In a letter to Energy Secretary Alfonso Cusi, the non-profit group pressed for the implementation of the Lamp Waste Management Facility (LWMF) with mercury recovery that the DOE bought in 2013 from the MRT System International.
“We hope that your office is one with us in recognizing the urgent need for the government to operate the LWMF and implement a practical system for the safe recycling of lamp waste to minimize mercury pollution due to the improper disposal of fluorescent lamps at the end of their useful life,” EcoWaste Coalition president Noli Abinales wrote.
DOE described the facility as a place “where all spent mercury-containing lamps undergo recycling to recover mercury and other by-products (to) avert residual mercury from entering the food chain through landfill leaching into ground water.”

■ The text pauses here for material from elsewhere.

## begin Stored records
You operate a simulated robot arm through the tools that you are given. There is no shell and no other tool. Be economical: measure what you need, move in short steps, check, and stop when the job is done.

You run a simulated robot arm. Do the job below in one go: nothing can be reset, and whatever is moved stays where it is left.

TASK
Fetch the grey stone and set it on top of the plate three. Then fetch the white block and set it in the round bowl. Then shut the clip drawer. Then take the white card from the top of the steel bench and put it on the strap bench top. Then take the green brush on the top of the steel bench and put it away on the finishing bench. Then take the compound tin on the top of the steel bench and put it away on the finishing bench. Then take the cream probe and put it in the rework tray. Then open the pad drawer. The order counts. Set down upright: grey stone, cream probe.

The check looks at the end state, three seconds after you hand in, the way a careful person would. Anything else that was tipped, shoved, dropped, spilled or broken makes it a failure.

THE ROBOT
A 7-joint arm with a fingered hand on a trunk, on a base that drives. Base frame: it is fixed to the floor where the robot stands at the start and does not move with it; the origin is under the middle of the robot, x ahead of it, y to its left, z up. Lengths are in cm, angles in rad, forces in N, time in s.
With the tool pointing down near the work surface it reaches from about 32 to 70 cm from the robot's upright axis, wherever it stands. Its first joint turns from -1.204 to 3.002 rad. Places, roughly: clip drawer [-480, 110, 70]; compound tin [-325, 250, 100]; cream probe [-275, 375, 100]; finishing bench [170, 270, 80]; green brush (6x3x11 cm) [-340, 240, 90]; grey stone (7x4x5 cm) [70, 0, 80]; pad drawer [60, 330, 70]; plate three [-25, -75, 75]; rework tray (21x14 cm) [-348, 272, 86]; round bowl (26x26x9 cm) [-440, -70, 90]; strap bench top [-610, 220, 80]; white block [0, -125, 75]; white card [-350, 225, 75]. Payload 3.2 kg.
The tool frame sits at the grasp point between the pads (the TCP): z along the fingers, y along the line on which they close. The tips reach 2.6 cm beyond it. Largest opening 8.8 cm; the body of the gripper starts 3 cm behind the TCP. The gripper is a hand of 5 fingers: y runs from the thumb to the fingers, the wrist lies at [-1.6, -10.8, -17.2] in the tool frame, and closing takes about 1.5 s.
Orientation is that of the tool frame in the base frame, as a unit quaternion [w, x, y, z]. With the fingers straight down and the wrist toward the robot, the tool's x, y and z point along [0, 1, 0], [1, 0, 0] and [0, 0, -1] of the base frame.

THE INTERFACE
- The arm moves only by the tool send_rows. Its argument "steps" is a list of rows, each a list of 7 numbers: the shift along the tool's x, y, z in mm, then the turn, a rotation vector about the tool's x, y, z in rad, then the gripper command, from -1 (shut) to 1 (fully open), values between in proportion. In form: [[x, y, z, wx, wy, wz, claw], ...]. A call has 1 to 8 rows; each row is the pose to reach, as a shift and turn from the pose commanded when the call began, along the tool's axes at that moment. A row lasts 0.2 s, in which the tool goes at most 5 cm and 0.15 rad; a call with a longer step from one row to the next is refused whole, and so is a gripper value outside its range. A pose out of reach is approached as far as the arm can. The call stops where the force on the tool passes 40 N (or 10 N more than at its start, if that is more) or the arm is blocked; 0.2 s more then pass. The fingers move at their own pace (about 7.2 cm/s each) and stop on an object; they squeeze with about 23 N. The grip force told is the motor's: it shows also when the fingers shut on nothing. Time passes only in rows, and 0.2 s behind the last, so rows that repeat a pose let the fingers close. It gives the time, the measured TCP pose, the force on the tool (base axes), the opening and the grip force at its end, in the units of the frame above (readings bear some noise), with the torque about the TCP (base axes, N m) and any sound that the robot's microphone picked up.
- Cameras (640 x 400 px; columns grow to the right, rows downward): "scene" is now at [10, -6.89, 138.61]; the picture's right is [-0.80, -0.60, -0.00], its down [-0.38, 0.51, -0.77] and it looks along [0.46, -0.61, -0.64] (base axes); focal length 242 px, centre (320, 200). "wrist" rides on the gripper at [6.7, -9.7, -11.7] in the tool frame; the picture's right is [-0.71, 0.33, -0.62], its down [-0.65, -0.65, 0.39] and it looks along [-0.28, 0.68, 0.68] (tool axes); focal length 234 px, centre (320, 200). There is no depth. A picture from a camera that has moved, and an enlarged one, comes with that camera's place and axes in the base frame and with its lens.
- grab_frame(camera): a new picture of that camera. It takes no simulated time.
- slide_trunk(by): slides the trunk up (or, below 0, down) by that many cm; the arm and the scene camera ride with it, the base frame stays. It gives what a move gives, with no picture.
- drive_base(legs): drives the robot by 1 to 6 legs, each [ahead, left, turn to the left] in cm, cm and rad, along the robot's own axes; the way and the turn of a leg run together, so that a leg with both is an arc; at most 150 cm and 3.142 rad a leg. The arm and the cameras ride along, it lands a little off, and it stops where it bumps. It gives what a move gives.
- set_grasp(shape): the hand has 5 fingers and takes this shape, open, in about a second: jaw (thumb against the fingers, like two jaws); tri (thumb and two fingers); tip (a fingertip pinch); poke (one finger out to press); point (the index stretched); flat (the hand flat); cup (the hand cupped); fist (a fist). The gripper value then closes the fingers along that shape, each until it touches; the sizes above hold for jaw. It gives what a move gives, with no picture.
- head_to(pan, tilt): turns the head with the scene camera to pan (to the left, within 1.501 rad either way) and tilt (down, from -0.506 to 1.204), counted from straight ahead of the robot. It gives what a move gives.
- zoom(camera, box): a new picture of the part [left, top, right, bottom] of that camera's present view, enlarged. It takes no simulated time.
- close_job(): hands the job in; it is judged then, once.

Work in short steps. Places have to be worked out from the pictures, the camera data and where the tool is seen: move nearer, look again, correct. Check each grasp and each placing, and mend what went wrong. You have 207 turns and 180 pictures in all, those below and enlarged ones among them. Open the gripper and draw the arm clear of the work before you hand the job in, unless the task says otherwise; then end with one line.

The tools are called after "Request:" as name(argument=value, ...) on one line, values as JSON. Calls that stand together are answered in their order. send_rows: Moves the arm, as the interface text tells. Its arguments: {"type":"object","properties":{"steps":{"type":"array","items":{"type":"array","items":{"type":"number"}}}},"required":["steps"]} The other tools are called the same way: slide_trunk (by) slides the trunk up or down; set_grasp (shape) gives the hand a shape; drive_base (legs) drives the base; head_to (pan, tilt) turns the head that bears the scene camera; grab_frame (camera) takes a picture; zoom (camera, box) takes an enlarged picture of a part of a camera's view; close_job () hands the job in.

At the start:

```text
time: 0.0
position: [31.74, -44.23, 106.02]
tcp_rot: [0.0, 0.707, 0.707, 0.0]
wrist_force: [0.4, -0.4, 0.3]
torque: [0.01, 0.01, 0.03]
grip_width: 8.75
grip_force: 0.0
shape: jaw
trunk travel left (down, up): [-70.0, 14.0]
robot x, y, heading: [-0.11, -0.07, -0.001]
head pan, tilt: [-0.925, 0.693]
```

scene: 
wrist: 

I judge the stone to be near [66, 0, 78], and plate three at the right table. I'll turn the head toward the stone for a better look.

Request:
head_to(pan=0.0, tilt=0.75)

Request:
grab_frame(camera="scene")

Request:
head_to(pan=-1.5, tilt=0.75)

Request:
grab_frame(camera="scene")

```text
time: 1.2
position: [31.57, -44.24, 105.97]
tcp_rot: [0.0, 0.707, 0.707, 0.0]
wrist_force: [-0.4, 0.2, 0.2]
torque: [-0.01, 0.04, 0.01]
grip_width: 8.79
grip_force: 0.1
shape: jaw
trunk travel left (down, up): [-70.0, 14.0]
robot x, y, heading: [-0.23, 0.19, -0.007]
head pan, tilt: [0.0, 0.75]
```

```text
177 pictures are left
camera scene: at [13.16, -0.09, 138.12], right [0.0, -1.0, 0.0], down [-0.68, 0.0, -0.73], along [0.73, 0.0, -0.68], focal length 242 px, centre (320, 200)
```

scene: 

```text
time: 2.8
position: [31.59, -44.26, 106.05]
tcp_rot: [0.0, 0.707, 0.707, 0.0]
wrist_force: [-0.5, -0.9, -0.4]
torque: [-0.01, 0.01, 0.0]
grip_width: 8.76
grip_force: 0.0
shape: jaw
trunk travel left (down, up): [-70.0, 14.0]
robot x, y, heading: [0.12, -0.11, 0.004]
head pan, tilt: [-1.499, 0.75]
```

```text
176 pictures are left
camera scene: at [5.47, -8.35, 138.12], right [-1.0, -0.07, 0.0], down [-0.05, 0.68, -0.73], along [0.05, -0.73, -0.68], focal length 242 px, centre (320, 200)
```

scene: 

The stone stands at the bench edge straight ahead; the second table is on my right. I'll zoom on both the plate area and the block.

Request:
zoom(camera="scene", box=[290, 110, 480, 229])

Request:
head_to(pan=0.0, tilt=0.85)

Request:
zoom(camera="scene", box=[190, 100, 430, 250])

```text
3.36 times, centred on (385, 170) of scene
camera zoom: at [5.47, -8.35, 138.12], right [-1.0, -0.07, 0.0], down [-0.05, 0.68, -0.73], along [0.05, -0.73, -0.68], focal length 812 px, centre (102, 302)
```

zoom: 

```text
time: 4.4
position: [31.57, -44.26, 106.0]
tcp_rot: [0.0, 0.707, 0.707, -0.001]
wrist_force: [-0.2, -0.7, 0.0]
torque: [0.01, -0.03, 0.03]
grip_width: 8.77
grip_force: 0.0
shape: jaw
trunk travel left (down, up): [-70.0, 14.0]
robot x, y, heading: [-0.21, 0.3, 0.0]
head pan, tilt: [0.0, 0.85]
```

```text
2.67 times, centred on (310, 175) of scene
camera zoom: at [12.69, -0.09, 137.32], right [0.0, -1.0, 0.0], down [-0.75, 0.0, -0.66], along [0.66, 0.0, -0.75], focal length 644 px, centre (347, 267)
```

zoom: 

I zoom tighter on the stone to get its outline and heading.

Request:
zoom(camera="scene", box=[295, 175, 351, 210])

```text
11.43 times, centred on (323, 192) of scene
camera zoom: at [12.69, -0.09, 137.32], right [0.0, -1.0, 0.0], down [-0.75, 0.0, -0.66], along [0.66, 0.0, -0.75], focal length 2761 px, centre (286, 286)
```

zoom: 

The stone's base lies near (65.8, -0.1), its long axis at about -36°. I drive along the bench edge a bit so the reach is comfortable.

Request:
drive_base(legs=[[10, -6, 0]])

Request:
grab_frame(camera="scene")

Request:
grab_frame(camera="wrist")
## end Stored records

The group was told that the facility would be running by December 2014.
“We are now more than half-way to 2017 and we still see no functional facility that will safely receive and recycle our mercury-containing lamp waste,” said Abinales.
The EcoWaste Coalition also urged Cusi to issue a certificate of concurrence to the government’s ratification of the Minamata Convention on Mercury and to transmit the same to the Department of Environment and Natural Resources (DENR).
The Minamata Convention seeks to protect human health and environment by decreasing mercury supply and trade, and controlling mercury emissions and releases in the country.